## Collected data
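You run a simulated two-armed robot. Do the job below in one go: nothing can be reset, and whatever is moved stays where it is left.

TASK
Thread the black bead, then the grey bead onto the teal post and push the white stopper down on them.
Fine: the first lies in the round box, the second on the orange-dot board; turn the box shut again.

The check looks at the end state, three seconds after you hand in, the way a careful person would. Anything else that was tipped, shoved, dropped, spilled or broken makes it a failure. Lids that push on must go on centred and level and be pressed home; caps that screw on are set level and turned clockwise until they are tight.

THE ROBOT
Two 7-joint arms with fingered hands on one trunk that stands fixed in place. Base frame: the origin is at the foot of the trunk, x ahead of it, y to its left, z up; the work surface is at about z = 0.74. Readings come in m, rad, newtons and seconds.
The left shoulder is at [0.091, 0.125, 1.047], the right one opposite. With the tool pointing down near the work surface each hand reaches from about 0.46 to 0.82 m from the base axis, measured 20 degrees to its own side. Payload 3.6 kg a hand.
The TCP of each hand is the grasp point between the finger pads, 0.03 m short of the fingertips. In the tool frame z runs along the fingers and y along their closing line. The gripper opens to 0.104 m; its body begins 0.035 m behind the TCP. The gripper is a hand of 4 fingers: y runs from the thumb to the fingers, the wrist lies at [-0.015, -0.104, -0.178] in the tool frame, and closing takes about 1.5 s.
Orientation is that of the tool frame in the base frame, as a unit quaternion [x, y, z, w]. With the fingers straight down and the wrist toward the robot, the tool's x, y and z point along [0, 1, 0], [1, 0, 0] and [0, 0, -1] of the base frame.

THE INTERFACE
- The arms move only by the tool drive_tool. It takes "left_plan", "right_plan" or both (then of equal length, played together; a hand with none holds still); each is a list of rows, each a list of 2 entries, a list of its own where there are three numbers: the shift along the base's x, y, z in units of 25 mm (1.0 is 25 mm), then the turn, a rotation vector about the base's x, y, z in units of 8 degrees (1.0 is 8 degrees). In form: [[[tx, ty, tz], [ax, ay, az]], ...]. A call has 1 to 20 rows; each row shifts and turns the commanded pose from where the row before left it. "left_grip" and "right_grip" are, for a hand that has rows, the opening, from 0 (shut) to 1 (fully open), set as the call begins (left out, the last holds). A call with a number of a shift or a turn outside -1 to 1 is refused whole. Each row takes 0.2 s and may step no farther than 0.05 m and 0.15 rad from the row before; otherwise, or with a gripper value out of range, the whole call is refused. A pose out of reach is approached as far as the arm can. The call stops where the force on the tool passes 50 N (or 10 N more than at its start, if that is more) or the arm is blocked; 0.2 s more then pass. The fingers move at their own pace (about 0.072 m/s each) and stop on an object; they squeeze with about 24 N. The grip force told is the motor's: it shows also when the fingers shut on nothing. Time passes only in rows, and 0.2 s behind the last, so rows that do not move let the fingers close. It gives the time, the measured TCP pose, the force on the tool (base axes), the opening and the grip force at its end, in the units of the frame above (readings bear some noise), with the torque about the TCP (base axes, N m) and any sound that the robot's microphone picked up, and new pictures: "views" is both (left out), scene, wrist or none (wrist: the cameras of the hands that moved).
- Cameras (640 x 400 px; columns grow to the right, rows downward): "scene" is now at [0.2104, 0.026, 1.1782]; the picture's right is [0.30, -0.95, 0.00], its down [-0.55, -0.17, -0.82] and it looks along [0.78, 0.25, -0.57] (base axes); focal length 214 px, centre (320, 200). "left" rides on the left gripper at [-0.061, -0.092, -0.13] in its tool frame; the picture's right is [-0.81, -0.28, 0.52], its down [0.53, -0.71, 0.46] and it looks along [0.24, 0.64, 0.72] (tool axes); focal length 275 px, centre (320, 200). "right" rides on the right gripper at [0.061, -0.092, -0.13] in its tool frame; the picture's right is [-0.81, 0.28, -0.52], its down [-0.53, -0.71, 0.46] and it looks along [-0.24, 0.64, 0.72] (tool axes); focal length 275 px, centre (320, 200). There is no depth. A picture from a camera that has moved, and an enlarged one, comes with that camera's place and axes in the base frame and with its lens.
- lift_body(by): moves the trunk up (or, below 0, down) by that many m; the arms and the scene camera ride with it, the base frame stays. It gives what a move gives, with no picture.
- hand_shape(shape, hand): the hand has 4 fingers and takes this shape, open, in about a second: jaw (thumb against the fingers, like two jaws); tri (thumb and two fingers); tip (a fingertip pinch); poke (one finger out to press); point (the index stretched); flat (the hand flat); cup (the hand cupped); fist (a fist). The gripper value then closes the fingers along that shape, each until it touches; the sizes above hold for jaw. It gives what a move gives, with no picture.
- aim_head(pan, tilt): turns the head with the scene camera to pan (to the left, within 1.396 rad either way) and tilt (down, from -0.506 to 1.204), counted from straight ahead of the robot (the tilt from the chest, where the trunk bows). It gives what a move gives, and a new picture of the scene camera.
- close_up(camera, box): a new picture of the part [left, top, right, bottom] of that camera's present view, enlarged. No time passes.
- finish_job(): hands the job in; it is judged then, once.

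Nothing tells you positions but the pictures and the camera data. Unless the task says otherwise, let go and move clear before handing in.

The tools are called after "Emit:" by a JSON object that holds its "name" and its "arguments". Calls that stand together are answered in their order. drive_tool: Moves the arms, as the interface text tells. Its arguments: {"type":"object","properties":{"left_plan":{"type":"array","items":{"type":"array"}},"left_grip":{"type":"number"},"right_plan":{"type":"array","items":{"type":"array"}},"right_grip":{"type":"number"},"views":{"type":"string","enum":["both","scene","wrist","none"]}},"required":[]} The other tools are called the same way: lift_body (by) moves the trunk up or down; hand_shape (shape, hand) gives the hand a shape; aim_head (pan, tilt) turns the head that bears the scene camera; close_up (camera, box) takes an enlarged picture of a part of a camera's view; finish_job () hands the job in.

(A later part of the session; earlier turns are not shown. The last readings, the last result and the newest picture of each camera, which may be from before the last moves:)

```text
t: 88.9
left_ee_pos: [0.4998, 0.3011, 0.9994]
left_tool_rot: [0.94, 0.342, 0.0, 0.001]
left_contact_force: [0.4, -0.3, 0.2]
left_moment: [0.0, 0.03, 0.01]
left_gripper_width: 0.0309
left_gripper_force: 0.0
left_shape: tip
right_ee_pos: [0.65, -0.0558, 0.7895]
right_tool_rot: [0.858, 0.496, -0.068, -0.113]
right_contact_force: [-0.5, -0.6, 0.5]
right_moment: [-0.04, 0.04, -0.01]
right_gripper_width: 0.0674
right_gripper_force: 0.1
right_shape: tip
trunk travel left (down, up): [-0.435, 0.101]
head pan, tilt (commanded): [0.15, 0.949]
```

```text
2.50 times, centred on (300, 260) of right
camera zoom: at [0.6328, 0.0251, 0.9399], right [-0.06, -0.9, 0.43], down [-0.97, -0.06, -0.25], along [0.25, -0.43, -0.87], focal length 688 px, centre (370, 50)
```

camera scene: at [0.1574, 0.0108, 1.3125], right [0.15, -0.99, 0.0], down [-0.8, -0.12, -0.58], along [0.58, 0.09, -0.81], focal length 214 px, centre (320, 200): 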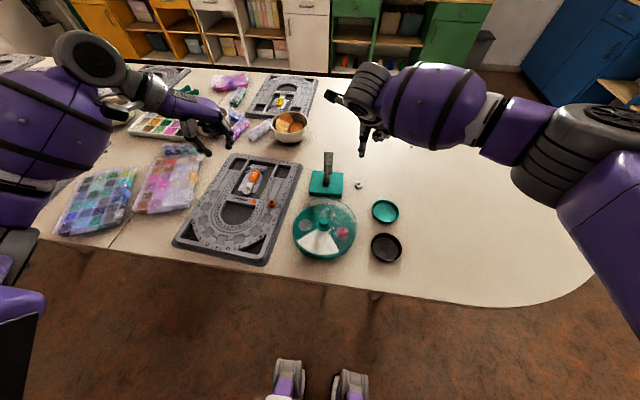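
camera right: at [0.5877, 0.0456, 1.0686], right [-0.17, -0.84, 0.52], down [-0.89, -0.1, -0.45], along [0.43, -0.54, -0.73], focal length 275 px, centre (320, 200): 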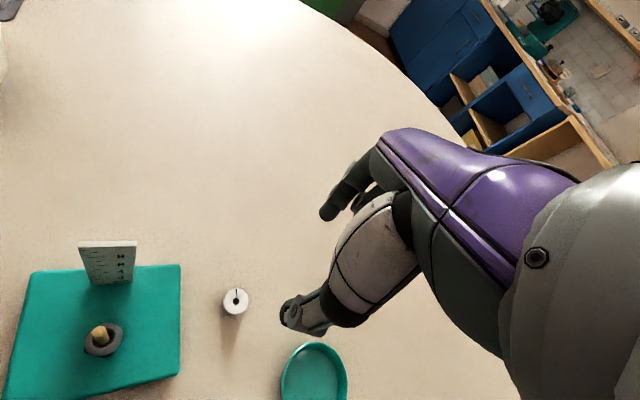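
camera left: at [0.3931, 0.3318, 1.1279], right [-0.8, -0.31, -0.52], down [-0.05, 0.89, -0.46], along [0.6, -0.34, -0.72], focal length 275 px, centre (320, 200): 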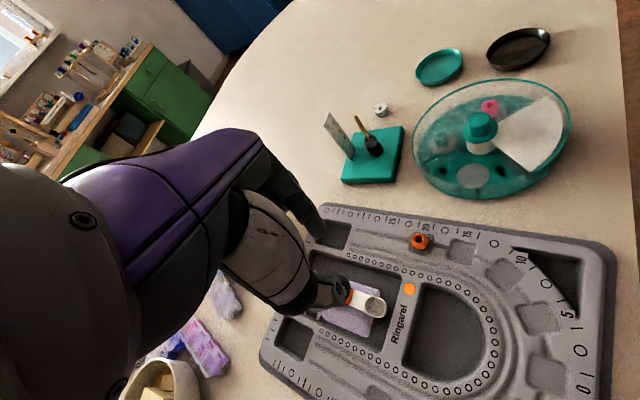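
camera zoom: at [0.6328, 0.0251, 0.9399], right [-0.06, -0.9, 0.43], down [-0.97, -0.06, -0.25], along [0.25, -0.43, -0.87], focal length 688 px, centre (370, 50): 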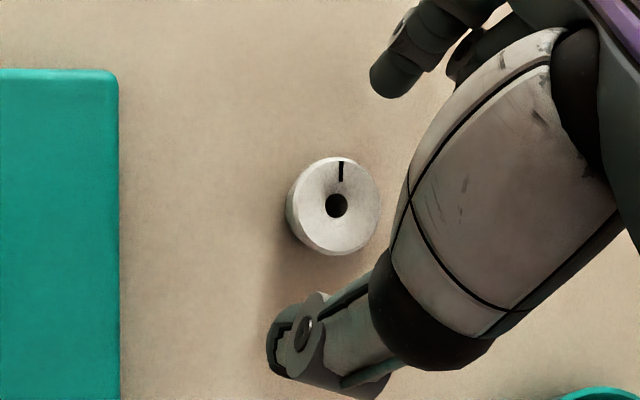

## Problem to work on
Repeat, exactly and only, the lines from the beginning of the material through the line that contains "The left shoulder". The answer is a JSON array that holds each line as a string and skips blank lines.

## Completed task
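[
  "You run a simulated two-armed robot. Do the job below in one go: nothing can be reset, and whatever is moved stays where it is left.",
  "TASK",
  "Thread the black bead, then the grey bead onto the teal post and push the white stopper down on them.",
  "Fine: the first lies in the round box, the second on the orange-dot board; turn the box shut again.",
  "The check looks at the end state, three seconds after you hand in, the way a careful person would. Anything else that was tipped, shoved, dropped, spilled or broken makes it a failure. Lids that push on must go on centred and level and be pressed home; caps that screw on are set level and turned clockwise until they are tight.",
  "THE ROBOT",
  "Two 7-joint arms with fingered hands on one trunk that stands fixed in place. Base frame: the origin is at the foot of the trunk, x ahead of it, y to its left, z up; the work surface is at about z = 0.74. Readings come in m, rad, newtons and seconds.",
  "The left shoulder is at [0.091, 0.125, 1.047], the right one opposite. With the tool pointing down near the work surface each hand reaches from about 0.46 to 0.82 m from the base axis, measured 20 degrees to its own side. Payload 3.6 kg a hand."
]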